* _Text excerpt_:
———

O 'Estrela', ofendido, retorquiu com ar sério:
- Estou a dizer a verdade! E digo mais: vi lá algum que nunca tinha visto antes que vocês nem sonham... - e contou-nos a história dele com um entusiasmo tal que ninguém foi capaz de o interromper - A herdade do meu compadre é enorme. Tem p'raí,... Kilómetros! E tem lá uns cães grandes também, lindos, pretos que andam à solta pelo terreno. A esta altura, ele faz uma breve pausa, como preparando-se para lançar uma bomba... - Mas o que me deixou doido, é que ele tem la um assobio, que por mais que se sopre não se ouve nada. Mas os cães vêm a correr. Vai buscá-la! - diz o 'Estrela' com o seu habitual ar de campeão.

A falta de reacção a esta história foi generalizada. Não sei se pelo fantástico desta história, se pela tamanha ignorância que fazia do 'Estrela' a pessoa mais feliz da rua... E quando menos se esperava, há uma voz que surge de rompante:
- Ah! Eu sei o que isso é. - afirma incontornavelmente um dos velhos e habitués da 'Capucha'. Era o ponto sem retorno. Ele iria mesmo explicar o que era o assobio?... Será que não percebe que iria destruir o momento vitorioso de 'Estrela'? - Isso é um Microchip!

O espanto e a curiosidade foi tal, que todas as pessoas cercaram aquele orador como se merecesse a Presidência da República.

- Aposto que os animais tinham umas coleiras fora do vulgar?...
Ao que o 'Estrela' confirmou:
- Sim. A modos que cheias de brilhantes e chapas metálicas. Eram grossas e tudo.
- E aposto que os animais iam sempre ter ao mesmo sítio?... - continuou o velho na sua tentativa de provar a sua teoria.
- Oh! O meu compadre ia a porta das traseiras e chamava-os e eles vinham.
- Ora cá está! - agora era o velho que envergava o mesmo ar de campeão vitorioso que roubara ao 'Estrela' - É como digo. Isso é um Microchip, que está na coleira do animal, que por sua vez tem um eléctrodo ligado ao cérebro do animal! O assobio, não é mais que aproveitar a energia eólica do sopro, para poupar pilha. Este assobio emite uma micro-onda via rádio, que por sua vez bate no Microchip, enviando um sinal ao cérebro através do eléctrodo. Obviamente que, depois, o animal tem de estar treinado para praticar uma determinada acção, neste caso, ir ter à porta das traseiras do seu compadre. - finaliza o homem já quase sem fôlego, levantando o copo de imperial para molhar a garganta depois de tão eloquente discurso.

Perante tal explicação o espanto foi geral. "É o progresso diziam uns"... O 'Estrela' só conseguiu dizer: "Ah pu** que o fod****"

———

* _Collected data_:
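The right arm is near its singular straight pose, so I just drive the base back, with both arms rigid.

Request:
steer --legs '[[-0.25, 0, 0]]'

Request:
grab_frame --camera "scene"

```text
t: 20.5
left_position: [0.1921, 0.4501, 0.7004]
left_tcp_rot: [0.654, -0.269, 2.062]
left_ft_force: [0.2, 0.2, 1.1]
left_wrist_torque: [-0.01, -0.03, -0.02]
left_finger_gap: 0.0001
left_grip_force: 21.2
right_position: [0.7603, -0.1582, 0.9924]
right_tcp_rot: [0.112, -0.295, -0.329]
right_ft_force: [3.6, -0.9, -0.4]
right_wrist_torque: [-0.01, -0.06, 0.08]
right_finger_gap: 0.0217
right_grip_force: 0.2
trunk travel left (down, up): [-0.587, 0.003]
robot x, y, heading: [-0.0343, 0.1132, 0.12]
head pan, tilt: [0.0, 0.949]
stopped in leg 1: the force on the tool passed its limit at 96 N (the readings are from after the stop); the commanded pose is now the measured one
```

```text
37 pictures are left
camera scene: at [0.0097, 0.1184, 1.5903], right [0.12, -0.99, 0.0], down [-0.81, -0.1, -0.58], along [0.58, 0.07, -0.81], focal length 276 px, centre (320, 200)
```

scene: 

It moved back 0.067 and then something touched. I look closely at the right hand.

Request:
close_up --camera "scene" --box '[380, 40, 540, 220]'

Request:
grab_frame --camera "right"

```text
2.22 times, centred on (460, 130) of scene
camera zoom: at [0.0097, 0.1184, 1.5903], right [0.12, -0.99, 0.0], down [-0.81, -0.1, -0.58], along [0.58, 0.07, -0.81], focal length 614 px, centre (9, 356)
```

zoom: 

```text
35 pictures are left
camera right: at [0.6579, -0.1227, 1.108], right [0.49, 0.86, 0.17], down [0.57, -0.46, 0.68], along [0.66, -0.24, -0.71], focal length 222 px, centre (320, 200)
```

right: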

———

* _Direction_: Extract from the text excerpt the words running from "- Oh! O meu" to "tão eloquente discurso.".

* _Solution for this problem_:
- Oh! O meu compadre ia a porta das traseiras e chamava-os e eles vinham.
- Ora cá está! - agora era o velho que envergava o mesmo ar de campeão vitorioso que roubara ao 'Estrela' - É como digo. Isso é um Microchip, que está na coleira do animal, que por sua vez tem um eléctrodo ligado ao cérebro do animal! O assobio, não é mais que aproveitar a energia eólica do sopro, para poupar pilha. Este assobio emite uma micro-onda via rádio, que por sua vez bate no Microchip, enviando um sinal ao cérebro através do eléctrodo. Obviamente que, depois, o animal tem de estar treinado para praticar uma determinada acção, neste caso, ir ter à porta das traseiras do seu compadre. - finaliza o homem já quase sem fôlego, levantando o copo de imperial para molhar a garganta depois de tão eloquente discurso.